* [Text excerpt]:
** begin **

10x Genomics, Inc. announced a collaboration with Dana-Farber Cancer Institute to analyze tumor samples from patients with major solid cancer types to uncover biological features associated with treatment response, resistance and disease progression. The company also announced plans to establish a CLIA-certified laboratory. Together, these efforts mark the beginning of a multi-year research initiative to incorporate single cell and spatial tumor analysis into potential diagnostic workflows to support cancer patient care.

The study with Dana-Farber intends to examine samples from hundreds of patients to evaluate therapeutic targets and relevant tumor microenvironment features for the most promising emerging therapies in oncology, including antibody-drug conjugates (ADCs), radioligand therapies (RLTs), bispecific antibodies, immune checkpoint inhibitors and other precision approaches. These treatments are reshaping the standard of care, yet patients can experience dramatically different outcomes. By understanding why patients respond differently to the same treatments, this research initiative may eventually help clinicians optimize therapy accordingly and move beyond current assays to capture the cellular ecosystems, immune activity and spatial context that influence how tumors respond to treatment.

** end **

* [Data block]:
** begin **

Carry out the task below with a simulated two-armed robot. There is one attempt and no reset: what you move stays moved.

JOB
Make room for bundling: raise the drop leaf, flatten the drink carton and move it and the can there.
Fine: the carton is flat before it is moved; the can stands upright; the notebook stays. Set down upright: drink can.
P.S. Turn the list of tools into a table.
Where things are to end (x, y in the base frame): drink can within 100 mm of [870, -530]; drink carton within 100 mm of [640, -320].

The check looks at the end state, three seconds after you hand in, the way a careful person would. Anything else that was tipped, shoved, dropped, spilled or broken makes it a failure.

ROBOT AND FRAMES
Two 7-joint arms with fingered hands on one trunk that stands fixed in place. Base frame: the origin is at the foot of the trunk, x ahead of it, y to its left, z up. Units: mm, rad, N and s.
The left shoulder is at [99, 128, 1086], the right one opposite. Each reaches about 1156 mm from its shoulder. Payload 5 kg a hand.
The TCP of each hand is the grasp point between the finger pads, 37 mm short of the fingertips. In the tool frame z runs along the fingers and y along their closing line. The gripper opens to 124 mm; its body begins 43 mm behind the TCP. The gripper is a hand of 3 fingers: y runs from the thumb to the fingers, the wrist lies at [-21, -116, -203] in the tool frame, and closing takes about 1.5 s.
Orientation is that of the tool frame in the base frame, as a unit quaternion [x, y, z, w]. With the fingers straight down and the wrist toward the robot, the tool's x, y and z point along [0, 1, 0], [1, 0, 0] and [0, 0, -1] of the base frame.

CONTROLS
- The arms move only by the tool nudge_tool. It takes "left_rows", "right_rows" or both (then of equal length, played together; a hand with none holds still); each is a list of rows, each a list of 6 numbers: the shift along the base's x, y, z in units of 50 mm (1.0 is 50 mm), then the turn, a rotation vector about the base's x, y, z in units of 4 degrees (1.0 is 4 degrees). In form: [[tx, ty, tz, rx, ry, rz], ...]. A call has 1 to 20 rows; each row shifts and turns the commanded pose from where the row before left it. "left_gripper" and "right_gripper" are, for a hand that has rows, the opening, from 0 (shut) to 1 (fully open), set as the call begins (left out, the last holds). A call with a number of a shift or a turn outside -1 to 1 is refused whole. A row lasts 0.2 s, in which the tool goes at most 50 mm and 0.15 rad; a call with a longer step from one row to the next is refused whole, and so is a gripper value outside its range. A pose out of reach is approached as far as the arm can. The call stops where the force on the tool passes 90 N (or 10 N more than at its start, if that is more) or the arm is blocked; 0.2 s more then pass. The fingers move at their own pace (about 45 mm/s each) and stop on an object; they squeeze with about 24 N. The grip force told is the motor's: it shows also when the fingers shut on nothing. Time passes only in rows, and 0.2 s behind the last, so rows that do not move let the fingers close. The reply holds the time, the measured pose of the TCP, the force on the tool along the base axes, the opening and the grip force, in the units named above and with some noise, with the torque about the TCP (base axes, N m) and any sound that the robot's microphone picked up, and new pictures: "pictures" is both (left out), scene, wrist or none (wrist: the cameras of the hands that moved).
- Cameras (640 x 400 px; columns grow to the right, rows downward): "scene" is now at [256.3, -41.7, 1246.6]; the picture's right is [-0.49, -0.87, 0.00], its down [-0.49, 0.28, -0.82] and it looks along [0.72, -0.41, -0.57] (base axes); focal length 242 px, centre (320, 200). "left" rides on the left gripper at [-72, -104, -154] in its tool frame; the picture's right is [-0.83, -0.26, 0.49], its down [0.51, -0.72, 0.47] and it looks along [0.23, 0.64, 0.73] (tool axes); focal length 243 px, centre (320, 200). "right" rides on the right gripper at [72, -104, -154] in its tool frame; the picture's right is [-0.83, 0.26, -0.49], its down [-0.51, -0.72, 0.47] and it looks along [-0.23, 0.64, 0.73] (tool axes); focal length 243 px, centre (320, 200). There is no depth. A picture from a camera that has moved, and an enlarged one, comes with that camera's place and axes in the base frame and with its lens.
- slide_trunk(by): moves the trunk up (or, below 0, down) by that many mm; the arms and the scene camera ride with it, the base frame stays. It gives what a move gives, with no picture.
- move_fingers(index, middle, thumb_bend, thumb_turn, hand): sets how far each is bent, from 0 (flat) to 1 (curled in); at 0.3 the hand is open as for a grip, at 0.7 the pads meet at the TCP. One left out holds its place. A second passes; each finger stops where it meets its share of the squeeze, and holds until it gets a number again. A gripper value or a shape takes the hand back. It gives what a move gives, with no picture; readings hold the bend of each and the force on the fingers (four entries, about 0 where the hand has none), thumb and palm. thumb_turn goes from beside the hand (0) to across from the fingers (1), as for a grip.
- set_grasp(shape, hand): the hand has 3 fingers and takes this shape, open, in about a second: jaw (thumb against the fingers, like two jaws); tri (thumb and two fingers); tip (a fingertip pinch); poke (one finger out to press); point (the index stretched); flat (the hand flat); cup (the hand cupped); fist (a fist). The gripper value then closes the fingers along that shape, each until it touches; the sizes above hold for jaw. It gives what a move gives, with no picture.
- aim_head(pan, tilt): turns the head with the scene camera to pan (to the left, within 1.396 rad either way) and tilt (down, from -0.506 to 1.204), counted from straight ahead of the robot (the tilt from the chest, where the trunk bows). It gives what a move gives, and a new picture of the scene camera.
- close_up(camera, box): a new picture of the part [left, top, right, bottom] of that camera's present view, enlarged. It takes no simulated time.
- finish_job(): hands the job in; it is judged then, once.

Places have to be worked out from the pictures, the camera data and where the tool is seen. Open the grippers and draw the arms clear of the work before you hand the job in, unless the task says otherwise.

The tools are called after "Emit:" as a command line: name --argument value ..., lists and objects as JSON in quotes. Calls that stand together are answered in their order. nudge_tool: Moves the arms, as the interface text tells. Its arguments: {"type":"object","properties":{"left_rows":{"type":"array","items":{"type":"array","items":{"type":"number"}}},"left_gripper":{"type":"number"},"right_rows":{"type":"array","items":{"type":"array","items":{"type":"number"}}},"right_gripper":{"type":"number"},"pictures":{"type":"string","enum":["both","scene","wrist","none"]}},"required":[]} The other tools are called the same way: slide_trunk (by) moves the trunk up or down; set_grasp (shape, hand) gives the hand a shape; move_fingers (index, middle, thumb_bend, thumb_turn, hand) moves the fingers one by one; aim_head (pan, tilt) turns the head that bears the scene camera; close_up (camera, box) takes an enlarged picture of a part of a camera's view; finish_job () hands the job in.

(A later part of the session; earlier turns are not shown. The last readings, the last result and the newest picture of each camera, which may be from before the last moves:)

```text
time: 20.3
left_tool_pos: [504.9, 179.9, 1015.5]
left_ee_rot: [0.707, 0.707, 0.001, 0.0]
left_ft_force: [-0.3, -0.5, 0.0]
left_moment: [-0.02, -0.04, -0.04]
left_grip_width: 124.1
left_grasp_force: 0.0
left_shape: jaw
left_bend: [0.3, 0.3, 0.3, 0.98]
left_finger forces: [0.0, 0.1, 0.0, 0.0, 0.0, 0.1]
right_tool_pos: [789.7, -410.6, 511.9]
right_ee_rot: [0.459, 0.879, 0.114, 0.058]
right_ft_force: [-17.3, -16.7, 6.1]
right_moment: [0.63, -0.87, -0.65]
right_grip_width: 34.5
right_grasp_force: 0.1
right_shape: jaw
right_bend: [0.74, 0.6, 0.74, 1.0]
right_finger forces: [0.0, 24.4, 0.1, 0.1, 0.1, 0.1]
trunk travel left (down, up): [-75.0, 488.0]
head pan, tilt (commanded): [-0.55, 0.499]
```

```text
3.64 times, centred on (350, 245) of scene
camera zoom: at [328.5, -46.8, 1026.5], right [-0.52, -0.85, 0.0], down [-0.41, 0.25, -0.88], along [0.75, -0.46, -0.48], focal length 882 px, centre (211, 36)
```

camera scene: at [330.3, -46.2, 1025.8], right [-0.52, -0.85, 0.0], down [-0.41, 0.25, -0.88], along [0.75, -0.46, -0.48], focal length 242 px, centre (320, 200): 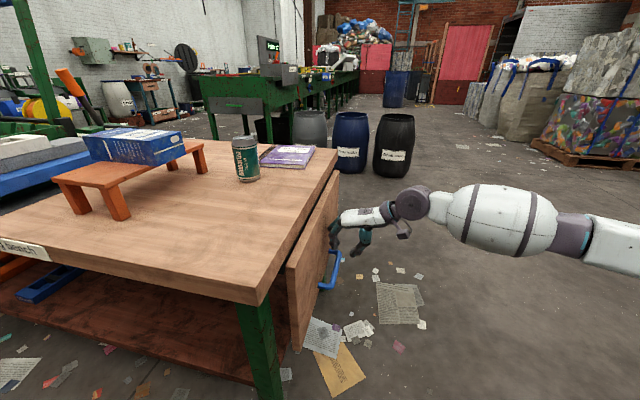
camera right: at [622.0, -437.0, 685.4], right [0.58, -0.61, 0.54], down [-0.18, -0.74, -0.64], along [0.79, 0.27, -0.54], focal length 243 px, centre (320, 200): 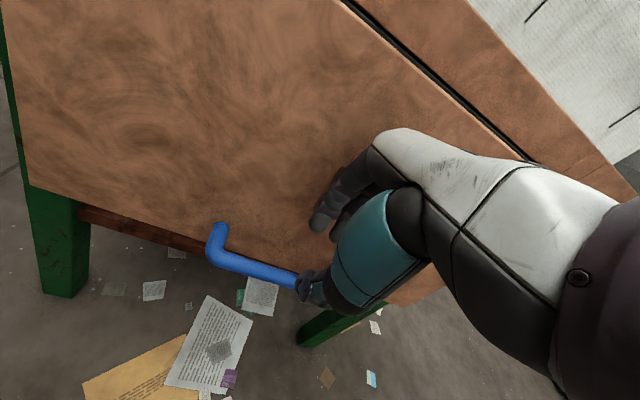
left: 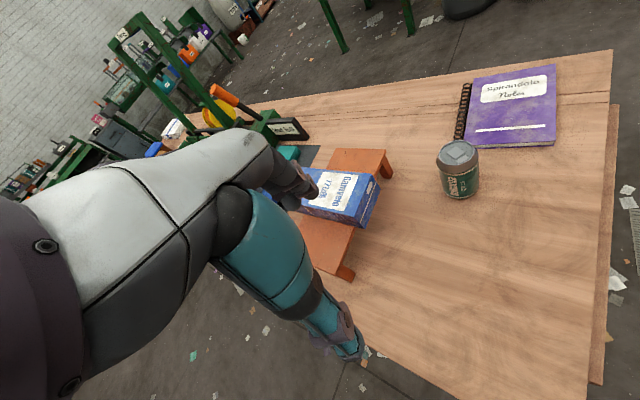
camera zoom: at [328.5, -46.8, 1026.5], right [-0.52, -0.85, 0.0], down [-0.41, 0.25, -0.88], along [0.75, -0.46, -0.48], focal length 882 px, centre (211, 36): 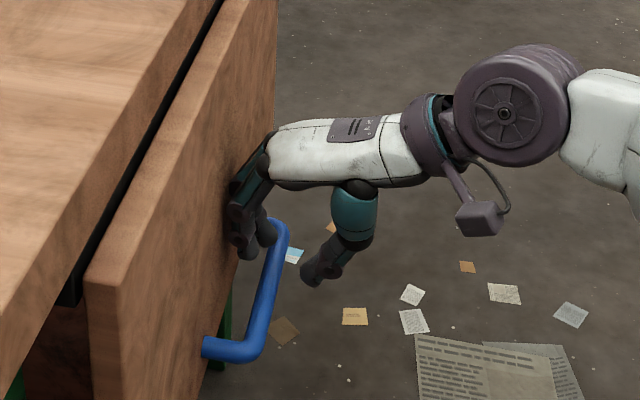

** end **

* [Exercise 1]: What does the text excerpt say from "10x Genomics, Inc." through "cancer patient care."? Give the exact wording.
* [Exercise 2]: Continue the text excerpt that opens with "10x Genomics, Inc.".

* [Final answer 1]:
10x Genomics, Inc. announced a collaboration with Dana-Farber Cancer Institute to analyze tumor samples from patients with major solid cancer types to uncover biological features associated with treatment response, resistance and disease progression. The company also announced plans to establish a CLIA-certified laboratory. Together, these efforts mark the beginning of a multi-year research initiative to incorporate single cell and spatial tumor analysis into potential diagnostic workflows to support cancer patient care.

* [Final answer 2]:
Using 10x's Chromium Flex single cell assay and Xenium spatial platform, the investigators will generate molecularly detailed maps of tumors that integrate both cellular composition and spatial architecture. By pairing these profiles with known clinical outcomes, the collaboration aims to reveal the biological features that distinguish patients who benefit from treatment from those who do not. Additionally, 10x and Dana-Farber will collaborate in defining actionable biomarkers for future clinical reporting, exploring how spatial and single cell insights, such as target expression patterns, immune contexture or indicators of therapeutic sensitivity, could be summarized in a format designed to support oncologists as they navigate increasingly complex treatment decisions.

In parallel with this scientific collaboration, 10x's planned CLIA laboratory build-out will provide the regulated infrastructure needed for assay implementation, analytical validation and clinical sample processing, and also create the critical infrastructure necessary to deploy innovative diagnostic services for future clinical use. This collaboration marks the beginning of a multi-year research effort through which 10x will collaborate with leading institutions to generate the scientific evidence needed to develop the clinical potential of single cell and spatial technologies. Additional studies and collaborations are planned, each contributing to the foundational work required to develop potential clinical tests in the future.